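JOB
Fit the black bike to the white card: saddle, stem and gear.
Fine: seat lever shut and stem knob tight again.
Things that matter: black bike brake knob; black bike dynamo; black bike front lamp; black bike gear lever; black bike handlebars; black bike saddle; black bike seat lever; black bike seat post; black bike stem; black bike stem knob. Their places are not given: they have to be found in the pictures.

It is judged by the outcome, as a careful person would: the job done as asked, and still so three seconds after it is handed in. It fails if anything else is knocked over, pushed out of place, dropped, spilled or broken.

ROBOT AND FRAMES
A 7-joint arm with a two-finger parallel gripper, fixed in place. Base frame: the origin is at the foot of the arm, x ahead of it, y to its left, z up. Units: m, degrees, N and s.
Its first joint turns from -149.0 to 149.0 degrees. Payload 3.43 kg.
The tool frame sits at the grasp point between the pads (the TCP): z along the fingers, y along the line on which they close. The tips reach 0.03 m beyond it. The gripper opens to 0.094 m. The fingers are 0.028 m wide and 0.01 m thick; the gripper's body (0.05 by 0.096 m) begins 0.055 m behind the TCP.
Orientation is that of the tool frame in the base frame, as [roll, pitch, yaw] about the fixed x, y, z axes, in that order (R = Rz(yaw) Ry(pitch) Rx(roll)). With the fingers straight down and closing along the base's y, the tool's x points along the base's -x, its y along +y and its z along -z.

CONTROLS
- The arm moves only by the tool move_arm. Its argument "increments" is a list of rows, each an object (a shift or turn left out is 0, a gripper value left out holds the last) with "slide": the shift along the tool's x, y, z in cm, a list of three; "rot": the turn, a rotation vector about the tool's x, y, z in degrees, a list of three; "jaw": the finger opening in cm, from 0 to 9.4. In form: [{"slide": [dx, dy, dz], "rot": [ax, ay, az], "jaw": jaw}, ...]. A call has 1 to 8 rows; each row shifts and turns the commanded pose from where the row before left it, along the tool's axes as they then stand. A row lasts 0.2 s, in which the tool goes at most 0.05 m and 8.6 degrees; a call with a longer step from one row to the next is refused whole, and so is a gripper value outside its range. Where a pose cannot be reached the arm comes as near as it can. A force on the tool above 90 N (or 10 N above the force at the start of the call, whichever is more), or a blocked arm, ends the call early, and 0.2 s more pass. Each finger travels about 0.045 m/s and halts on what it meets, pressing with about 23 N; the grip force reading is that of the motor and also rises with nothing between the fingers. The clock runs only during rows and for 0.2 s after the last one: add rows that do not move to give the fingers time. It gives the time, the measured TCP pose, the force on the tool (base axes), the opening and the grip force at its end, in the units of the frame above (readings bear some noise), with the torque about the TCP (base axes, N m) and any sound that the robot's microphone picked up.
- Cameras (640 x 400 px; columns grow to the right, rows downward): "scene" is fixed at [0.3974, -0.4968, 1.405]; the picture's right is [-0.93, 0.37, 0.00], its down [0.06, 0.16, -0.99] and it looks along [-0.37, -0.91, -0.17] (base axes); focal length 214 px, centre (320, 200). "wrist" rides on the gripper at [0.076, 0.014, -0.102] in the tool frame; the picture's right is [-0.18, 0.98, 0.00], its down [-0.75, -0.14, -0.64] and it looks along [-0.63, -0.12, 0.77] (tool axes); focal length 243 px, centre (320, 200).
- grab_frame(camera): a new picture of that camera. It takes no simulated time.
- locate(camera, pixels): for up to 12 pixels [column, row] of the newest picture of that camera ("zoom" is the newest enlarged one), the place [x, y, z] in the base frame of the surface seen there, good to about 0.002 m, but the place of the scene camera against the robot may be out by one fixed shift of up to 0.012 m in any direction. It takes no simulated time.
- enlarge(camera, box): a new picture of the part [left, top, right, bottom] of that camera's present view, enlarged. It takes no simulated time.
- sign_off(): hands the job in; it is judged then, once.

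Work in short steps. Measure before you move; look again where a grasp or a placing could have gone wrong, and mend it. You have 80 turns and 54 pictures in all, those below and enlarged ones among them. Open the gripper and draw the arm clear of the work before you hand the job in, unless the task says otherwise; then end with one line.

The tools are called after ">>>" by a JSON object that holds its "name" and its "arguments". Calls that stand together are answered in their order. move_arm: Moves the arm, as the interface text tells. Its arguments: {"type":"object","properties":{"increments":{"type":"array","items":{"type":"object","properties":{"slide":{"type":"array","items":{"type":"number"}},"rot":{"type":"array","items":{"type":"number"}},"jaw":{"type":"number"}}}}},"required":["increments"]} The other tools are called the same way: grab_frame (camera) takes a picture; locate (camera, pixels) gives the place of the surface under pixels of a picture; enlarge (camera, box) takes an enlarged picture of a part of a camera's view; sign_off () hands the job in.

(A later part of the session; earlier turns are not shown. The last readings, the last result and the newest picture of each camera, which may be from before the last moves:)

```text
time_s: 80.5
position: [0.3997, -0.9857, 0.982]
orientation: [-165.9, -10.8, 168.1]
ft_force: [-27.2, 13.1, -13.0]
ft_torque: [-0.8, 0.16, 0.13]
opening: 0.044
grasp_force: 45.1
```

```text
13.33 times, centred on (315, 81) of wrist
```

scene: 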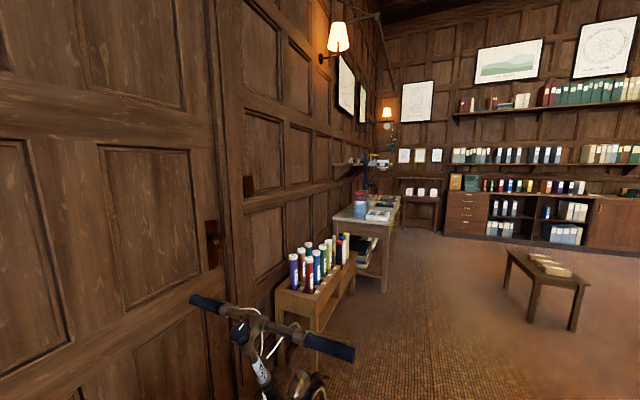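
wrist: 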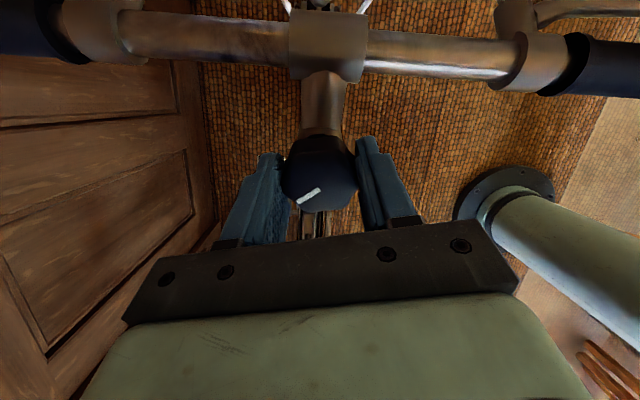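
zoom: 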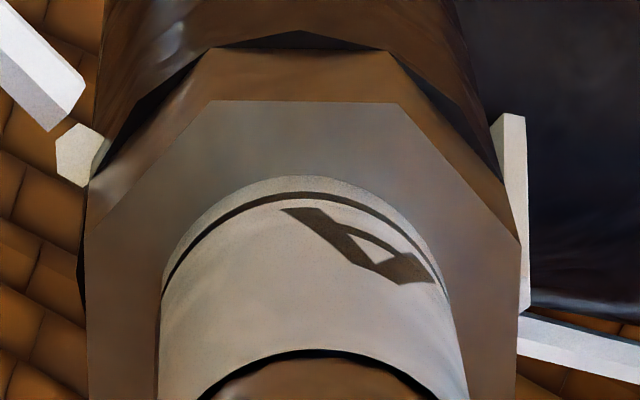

================================

Find the lines with the string "judged" and reproduce them.

## Result below
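It is judged by the outcome, as a careful person would: the job done as asked, and still so three seconds after it is handed in. It fails if anything else is knocked over, pushed out of place, dropped, spilled or broken.
- sign_off(): hands the job in; it is judged then, once.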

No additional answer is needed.